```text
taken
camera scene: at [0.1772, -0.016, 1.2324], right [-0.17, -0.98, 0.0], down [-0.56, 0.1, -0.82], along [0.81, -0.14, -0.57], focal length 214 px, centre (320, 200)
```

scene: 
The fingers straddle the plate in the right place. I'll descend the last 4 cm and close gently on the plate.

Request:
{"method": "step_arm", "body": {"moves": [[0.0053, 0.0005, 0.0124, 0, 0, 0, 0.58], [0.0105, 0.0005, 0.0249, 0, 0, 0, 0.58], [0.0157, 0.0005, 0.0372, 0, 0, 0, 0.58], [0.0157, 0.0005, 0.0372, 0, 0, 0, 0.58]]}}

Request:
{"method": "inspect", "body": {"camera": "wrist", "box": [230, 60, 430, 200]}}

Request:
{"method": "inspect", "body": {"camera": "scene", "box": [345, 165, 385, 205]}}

------

DIRECTION - Could you quote the extract to read from "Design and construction" up to and including "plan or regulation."?

EXTRACT TO READ -
------

Yakima Park Stockade Group
Yakima Park Stockade Group
|Location||Sunrise (Yakima Park), Mount Rainier National Park, Washington|
|Architect||Ernest A. Davidson; Et al.|
|Governing body||NATIONAL PARK SERVICE|
|NRHP Reference #||87001337|
|Added to NRHP||May 28, 1987|
|Designated NHL||May 28, 1987|
Yakima Park Stockade Group, also known as North and South Blockhouses, Museum, and Stockade at Sunrise, is a building complex consisting of four log buildings in Mount Rainier National Park that is architecturally significant on its own. The first of the blockhouses and the stockade were built in 1930, while the second blockhouse followed in 1943. It was declared a National Historic Landmark in 1987. It is in turn part of the Mount Rainier National Historic Landmark District, which encompasses the entire park and which recognizes the park's inventory of Park Service-designed rustic architecture.
Design and construction
The stockade complex was designed by architect A. Paul Brown and landscape architect Ernest A. Davidson of the National Park Service. The design concept originated with Davidson, who was inspired by early structures erected by settlers against the possibility of Indian raids. Stone came from a rockslide about a mile away, and the white pine for framing and siding came from the area of the White River, about twelve miles from Yakima Park. Davidson had mixed feelings about the development, commenting that the location was less attractive than it had been before it was developed, but was still far superior to other developed areas of the park that had grown with no plan or regulation.
The south blockhouse was built first, in 1930. While it appears to be constructed of logs, it is a wood-frame structure with log siding. The square two-story building has a battered stone foundation wall extending to sill level, which is overhung by the second floor. The south blockhouse housed administrative and interpretation services for the Yakima Park area. The south blockhouse initially contained two administrative offices on the first floor, as well as a kitchen, dining room and living room for staff. The upper level included six bedrooms and two bathrooms. The Stockade is a vertical log fence built in the 1930s that hid a mess hall, since demolished, and which now conceals a split-face concrete block water treatment building built in 1985. Work on the visitor center and the north blockhouse began in 1939, and was completed in 1943, delayed by funding problems. The north blockhouse resembles the south blockhouse, with greater attention to stonework. The north blockhouse houses seasonal park employees. The visitor center is set between and behind the blockhouses, with a view of Mount Rainier through large south-facing windows. The building was previously known as the "campers' shelter" and the Museum. The visitor center is built of logs, with an overhanging second story, but with less of an overhang than the blockhouses. All of the structures have hipped roofs clad with cedar shingles.

------

EXPECTED OUTPUT -
Design and construction
The stockade complex was designed by architect A. Paul Brown and landscape architect Ernest A. Davidson of the National Park Service. The design concept originated with Davidson, who was inspired by early structures erected by settlers against the possibility of Indian raids. Stone came from a rockslide about a mile away, and the white pine for framing and siding came from the area of the White River, about twelve miles from Yakima Park. Davidson had mixed feelings about the development, commenting that the location was less attractive than it had been before it was developed, but was still far superior to other developed areas of the park that had grown with no plan or regulation.